**Source text**:

■ ■ ■ ■ ■ ■ ■

The Trouble with Jesus

by Constance Hastings

Love Nailed Down
May 12, 2025

The Trouble with Jesus: To be Loved, one must be one with the Lover, to Love as he Loved.

Got to give it to you, Jesus. It’s your best line, perfect for pastoral memes and sticks well on car bumpers. “New commandment,” you said, “Love one another.” Why didn’t anyone else think of this? Let the blue birds flit down among sweet bunnies, violins sing, soft light diffuse the wooded backgrounds. Hmmm, greeting card worthy, for sure.


But to be real, for all the wonderful sentiment, it’s better known as the Hallmark of Hypocrisy, chief among them those who claim you as Christian. When it comes to divisiveness, angry labels, and best of all, judgmental attitudes, your people take the prize. Loving others isn’t always their forte. Hate to tell you this, but you’ve had like next to no influence on them. So don’t give us your pablum either.

 

Let’s begin with this: no denial here. For all Jesus’ good intent, the word and greater concept have been dragged through gutters. When the day is done, Jesus likely wouldn’t have been a part of it either.


Interesting though is how everyone seems to think it’s the greatest thing ever, as in “What the world needs now is….” Love songs sell. People fool themselves with it all the time.


Yet, to be candid, let’s admit love has been leveraged for unworthy purposes. As in, “If you loved me, you would…” Or how about, “Why can’t you love me for who I am?” Or this: “How can you say you love me if you don’t approve of me?” Fill in your own phrases, but the common denominator is…. no surprise is it? Me.


Self-gratification is what’s wanted here. Give me what I want. It’s a one-way, my-way relationship elevated to a premise and passion that’s making me your god. Be happy with that, and we can make it work. (Granted, this is exaggerated overkill, but maybe more than familiar as well.)


Expressions of love today are based in pride and control. Watch for it. If it smells like a fish, it likely is one. Jesus isn’t about making a stink. Jesus’ love won’t stand for this kind of shaded, sullied, twisted by time and culture kind of love.


Let’s be clear. Yes, Jesus said, “Love one another AS I HAVE LOVED YOU.” His life was an example of Love that is not what gets shouted from your favorite music streaming service or latest rom com. What Jesus meant was, you’ve got to look at his way of Loving and then be that kind of Love. Be forewarned; it ain’t easy.

■ ■ ■ ■ ■ ■ ■

**Given material**:
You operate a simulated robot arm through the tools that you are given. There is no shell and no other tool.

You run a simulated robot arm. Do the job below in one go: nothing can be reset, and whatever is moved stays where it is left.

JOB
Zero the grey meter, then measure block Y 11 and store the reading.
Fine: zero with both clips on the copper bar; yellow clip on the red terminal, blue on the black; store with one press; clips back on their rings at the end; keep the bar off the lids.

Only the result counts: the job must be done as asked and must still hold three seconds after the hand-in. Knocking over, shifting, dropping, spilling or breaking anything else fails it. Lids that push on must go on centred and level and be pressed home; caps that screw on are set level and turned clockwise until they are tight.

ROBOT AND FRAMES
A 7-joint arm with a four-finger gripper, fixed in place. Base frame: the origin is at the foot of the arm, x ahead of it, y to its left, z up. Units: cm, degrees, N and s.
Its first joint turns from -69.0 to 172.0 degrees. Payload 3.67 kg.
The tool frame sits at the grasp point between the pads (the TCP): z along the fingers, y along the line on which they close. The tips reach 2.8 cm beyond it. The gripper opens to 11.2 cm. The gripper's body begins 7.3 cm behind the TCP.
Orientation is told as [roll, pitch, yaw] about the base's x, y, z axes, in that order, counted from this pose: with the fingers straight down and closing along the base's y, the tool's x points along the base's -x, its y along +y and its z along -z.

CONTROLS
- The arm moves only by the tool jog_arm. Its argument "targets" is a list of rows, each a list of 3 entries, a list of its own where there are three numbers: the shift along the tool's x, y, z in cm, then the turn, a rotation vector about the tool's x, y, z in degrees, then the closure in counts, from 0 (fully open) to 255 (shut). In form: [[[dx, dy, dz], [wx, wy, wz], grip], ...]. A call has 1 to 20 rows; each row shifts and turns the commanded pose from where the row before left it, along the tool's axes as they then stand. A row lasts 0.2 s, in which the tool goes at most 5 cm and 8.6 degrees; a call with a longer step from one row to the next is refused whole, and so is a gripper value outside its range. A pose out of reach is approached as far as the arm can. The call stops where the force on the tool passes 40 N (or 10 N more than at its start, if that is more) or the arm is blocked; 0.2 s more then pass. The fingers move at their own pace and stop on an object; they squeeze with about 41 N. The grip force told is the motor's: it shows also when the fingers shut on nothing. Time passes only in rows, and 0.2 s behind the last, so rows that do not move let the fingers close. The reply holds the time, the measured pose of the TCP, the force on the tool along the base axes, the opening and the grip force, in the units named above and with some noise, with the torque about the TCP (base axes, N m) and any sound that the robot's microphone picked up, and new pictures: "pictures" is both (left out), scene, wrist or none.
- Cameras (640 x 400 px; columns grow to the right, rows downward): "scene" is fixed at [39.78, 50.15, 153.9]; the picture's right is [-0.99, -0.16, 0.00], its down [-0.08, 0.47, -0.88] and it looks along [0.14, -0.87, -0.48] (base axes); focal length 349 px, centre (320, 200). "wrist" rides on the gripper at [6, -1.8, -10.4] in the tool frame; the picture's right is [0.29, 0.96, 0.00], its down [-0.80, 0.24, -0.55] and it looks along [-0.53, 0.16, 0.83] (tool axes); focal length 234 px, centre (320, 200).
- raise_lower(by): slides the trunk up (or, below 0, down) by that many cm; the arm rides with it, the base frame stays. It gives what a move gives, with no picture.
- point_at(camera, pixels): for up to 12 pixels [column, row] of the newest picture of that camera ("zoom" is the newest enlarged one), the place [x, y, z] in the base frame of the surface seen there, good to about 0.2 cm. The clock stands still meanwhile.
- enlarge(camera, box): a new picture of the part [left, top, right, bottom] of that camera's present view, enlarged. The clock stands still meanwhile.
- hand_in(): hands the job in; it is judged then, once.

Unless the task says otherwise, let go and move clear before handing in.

■ ■ ■ ■ ■ ■ ■

**Problem details**: Set down the source text as it stands from "But to be real, for" to "all the time.", and nothing more.

**Complete answer**:
But to be real, for all the wonderful sentiment, it’s better known as the Hallmark of Hypocrisy, chief among them those who claim you as Christian. When it comes to divisiveness, angry labels, and best of all, judgmental attitudes, your people take the prize. Loving others isn’t always their forte. Hate to tell you this, but you’ve had like next to no influence on them. So don’t give us your pablum either.

 

Let’s begin with this: no denial here. For all Jesus’ good intent, the word and greater concept have been dragged through gutters. When the day is done, Jesus likely wouldn’t have been a part of it either.


Interesting though is how everyone seems to think it’s the greatest thing ever, as in “What the world needs now is….” Love songs sell. People fool themselves with it all the time.